Written instruction
Only the number is wanted: how many lines in the data contain "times"?
--- Begin Source data ---
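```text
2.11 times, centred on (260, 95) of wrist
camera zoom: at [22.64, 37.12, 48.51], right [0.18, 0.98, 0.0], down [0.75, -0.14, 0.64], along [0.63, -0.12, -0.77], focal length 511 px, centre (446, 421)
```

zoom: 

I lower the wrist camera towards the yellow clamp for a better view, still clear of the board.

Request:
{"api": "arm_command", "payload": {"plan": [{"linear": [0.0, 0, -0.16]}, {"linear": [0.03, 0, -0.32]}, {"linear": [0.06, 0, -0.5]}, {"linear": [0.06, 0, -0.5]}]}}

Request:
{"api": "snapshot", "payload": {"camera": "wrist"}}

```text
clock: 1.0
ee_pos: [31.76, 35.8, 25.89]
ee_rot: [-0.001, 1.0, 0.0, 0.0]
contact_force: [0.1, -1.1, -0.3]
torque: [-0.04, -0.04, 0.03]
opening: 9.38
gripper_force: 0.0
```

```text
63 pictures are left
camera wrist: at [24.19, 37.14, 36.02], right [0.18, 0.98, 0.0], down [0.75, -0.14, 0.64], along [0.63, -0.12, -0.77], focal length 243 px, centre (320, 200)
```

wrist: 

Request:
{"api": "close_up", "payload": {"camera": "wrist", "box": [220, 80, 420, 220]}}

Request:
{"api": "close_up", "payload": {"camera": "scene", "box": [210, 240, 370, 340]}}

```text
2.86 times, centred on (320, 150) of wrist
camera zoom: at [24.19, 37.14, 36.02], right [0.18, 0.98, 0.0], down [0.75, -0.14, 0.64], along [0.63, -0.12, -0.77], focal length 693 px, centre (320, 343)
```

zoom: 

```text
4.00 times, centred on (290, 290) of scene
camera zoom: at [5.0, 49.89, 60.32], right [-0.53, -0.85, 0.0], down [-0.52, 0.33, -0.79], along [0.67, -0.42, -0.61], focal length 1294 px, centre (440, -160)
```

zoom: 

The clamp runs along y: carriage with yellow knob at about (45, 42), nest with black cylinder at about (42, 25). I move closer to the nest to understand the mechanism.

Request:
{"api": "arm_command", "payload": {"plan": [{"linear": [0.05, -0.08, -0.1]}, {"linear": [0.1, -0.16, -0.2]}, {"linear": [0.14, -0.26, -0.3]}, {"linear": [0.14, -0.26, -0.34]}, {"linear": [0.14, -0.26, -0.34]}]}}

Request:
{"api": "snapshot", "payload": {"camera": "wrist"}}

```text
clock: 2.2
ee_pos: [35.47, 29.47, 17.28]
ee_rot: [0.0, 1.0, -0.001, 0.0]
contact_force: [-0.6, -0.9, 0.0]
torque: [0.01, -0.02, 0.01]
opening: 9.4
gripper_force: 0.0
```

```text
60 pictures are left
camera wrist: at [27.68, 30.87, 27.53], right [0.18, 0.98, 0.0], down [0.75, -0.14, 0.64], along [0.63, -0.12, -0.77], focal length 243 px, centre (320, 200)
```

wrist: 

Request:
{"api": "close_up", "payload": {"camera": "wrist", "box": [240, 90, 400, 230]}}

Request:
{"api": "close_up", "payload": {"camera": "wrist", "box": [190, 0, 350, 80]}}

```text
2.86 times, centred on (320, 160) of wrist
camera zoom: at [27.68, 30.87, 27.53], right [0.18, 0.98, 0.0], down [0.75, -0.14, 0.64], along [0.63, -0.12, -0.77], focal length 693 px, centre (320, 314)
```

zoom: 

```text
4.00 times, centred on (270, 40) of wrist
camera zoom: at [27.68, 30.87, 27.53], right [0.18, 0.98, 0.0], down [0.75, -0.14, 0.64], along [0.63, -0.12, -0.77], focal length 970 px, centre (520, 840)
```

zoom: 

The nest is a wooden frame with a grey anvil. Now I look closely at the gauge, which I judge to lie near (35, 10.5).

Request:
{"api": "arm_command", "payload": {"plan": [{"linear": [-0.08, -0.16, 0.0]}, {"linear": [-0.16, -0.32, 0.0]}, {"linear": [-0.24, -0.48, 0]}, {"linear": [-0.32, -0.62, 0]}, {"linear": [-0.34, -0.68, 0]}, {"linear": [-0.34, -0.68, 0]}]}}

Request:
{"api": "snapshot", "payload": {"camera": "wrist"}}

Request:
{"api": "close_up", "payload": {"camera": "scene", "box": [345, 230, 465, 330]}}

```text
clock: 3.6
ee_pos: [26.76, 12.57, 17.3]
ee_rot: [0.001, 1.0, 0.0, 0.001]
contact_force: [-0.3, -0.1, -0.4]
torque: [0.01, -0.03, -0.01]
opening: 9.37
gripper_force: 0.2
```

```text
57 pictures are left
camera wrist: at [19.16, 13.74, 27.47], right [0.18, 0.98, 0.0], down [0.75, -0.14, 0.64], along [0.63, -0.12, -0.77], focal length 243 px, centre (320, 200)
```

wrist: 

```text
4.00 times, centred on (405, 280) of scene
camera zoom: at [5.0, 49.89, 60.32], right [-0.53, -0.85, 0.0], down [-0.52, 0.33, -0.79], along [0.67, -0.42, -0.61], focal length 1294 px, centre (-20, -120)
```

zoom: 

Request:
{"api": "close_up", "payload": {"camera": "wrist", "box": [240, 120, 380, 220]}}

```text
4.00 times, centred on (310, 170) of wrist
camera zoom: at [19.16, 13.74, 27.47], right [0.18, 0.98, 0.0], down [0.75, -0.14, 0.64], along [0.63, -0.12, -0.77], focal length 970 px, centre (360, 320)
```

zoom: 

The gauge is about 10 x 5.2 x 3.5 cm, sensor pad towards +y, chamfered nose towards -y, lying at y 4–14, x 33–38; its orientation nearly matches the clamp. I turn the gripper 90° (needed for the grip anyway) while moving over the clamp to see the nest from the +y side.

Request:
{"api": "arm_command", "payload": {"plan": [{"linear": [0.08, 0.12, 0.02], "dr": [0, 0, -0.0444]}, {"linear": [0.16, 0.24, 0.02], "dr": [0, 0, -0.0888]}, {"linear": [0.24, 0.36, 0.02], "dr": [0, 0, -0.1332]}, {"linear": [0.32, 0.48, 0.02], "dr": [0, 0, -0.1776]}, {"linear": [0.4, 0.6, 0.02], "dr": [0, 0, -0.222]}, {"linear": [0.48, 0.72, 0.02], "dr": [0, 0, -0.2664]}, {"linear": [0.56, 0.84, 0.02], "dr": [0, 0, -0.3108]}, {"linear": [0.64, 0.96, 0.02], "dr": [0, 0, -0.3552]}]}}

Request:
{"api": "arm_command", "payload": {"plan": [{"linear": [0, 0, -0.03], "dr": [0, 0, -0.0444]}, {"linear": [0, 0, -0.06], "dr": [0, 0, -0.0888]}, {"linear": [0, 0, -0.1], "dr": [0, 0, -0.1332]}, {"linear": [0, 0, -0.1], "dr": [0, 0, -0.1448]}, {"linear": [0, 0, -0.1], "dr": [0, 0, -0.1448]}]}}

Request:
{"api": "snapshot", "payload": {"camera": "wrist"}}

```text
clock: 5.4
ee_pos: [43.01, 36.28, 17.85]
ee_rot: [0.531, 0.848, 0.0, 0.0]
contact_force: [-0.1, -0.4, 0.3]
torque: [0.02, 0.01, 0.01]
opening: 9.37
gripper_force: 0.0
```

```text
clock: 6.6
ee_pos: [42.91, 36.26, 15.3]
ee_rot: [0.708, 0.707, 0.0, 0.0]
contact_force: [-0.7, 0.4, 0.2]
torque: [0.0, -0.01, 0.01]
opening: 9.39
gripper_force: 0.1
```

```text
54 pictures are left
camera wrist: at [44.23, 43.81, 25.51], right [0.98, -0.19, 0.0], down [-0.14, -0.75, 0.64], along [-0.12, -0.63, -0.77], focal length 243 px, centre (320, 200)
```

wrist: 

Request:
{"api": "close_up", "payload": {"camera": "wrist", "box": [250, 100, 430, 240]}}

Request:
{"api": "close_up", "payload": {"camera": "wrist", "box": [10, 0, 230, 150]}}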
--- End Source data ---
Correct output
7